A
female
age
36-40,
anonymous
writes: I'm in quite a difficult situation. My ex boyfriend was living on the streets recently. The battery on his phone had run out one night. He met this guy who was also living on the streets, and he borrowed the guy's mobile phone to speak to me. Me and this guy got talking too. On that first night, both of them were drunk, so I didn't think I would speak to this guy again, but we have been keeping in touch every day for almost a month now. We have said that we feel attracted to each other. Some things worry me though, such as him being homeless, and he has schizophrenia. I don't like to judge people on that, and I think that everyone has the right to be happy with someone. But, I knew someone else with schizophrenia one who was a violent person. I'm not sure if this guy is violent. We have spoken a little bit on Skype too.

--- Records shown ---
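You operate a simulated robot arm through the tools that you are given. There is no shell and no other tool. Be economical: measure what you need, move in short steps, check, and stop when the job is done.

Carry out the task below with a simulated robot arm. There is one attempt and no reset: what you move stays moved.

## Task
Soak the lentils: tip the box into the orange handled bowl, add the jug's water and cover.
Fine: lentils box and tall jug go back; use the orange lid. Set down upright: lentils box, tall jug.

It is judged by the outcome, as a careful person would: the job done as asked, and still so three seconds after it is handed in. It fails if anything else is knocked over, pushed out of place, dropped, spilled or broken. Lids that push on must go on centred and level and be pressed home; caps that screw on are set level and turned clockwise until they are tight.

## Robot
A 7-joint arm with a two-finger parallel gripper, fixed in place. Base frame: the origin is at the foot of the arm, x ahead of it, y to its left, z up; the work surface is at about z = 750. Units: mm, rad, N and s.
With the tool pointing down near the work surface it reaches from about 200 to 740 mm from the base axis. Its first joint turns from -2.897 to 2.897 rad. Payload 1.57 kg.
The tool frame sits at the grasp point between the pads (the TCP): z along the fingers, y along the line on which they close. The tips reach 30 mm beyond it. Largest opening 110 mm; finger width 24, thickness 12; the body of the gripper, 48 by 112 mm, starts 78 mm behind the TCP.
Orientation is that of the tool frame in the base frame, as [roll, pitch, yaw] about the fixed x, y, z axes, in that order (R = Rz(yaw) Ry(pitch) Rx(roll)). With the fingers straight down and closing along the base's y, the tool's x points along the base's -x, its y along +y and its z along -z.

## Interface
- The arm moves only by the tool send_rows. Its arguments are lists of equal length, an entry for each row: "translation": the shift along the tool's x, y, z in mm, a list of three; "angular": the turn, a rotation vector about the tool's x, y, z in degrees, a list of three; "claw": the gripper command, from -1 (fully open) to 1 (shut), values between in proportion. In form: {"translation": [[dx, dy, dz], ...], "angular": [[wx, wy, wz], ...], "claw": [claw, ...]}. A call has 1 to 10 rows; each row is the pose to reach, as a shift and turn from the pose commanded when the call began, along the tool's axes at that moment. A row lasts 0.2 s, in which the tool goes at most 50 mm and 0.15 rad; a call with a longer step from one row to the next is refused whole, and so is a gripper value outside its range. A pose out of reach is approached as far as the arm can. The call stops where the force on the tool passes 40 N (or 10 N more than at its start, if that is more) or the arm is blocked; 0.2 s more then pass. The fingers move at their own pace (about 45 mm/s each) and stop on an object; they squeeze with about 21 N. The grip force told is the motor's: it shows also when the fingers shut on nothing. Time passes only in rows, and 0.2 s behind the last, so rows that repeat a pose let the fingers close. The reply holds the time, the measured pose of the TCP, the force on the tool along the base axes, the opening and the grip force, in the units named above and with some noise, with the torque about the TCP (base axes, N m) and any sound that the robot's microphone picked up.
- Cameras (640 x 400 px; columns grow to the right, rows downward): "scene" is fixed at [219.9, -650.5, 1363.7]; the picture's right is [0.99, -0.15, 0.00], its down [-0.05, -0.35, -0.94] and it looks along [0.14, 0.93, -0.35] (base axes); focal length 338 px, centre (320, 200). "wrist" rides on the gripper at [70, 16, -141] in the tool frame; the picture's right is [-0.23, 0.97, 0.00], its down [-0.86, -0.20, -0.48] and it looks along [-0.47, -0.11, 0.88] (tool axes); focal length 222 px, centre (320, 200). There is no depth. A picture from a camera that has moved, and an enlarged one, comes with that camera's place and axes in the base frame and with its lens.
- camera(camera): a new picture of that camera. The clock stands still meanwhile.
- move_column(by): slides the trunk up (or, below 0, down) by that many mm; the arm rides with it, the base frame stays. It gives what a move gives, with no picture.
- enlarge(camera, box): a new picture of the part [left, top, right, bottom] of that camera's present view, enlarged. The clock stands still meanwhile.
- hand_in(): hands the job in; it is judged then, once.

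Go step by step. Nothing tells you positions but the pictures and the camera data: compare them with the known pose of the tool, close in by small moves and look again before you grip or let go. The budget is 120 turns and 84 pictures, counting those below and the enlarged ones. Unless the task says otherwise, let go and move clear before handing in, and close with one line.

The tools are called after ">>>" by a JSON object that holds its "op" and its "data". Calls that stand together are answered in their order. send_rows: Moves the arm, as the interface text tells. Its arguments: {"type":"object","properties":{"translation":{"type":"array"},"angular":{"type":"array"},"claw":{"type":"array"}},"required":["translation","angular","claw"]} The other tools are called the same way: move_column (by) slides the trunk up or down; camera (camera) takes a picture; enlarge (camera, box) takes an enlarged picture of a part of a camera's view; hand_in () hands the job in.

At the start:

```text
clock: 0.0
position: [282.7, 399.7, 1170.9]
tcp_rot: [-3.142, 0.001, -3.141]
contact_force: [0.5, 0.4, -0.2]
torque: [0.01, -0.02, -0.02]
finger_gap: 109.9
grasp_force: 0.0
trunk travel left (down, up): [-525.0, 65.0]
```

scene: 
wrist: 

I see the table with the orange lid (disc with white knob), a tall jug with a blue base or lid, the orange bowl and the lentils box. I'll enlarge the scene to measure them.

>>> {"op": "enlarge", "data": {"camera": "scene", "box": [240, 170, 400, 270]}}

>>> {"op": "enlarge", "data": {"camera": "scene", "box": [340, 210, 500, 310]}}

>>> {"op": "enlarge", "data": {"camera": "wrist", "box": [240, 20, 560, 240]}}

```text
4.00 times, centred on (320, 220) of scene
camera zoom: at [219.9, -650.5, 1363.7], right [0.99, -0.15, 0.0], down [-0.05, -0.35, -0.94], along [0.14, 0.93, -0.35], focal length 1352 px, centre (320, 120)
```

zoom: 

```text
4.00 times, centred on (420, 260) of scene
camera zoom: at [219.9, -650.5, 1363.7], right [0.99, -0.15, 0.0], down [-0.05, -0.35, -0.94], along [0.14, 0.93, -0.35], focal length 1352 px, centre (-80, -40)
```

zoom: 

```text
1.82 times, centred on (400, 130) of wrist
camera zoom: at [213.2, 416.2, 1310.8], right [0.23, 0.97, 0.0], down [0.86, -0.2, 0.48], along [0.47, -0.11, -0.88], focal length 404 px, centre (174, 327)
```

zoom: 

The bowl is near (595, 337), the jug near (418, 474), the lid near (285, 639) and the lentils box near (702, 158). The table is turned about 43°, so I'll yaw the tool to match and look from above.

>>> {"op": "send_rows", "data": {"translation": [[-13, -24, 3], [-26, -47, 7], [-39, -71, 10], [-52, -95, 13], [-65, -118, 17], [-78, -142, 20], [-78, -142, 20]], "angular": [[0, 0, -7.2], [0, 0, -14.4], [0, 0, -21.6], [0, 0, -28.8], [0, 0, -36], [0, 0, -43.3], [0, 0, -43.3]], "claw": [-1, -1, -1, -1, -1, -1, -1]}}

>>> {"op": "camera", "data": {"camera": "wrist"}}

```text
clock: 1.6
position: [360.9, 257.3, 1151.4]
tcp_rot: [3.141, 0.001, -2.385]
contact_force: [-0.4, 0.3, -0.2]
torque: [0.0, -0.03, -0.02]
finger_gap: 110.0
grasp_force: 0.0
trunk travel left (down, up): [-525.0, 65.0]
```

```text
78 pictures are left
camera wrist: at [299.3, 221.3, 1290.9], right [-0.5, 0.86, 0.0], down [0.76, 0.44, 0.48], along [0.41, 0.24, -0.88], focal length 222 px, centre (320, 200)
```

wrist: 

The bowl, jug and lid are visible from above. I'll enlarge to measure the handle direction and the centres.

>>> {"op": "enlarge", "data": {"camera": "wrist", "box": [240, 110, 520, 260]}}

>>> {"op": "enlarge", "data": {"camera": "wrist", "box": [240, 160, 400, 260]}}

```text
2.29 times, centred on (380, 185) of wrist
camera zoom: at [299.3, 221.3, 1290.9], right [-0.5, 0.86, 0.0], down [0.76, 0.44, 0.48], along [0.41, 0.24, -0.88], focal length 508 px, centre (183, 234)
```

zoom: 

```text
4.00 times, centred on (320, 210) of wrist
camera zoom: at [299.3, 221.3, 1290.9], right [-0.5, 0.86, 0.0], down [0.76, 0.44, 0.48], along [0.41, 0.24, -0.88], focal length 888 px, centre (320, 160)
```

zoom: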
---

I feel awful because my ex is also mentally ill. He is in a psychiatric unit at the moment for a while. He says that he still loves me and wants to be with me. He would be upset if he knew what has happened with this guy. He told me to block his number the day after we first got talking, but I didn't want to. This guy is staying with a family member for a while at the moment. I'm not sure how long for though. He wants us to meet each other in person. He is staying in the city where he is originally from at the moment. I don't live near there, but I visit there quite often, and have friends who live there. I'm not sure what to do. I would like to meet him, but I am worried.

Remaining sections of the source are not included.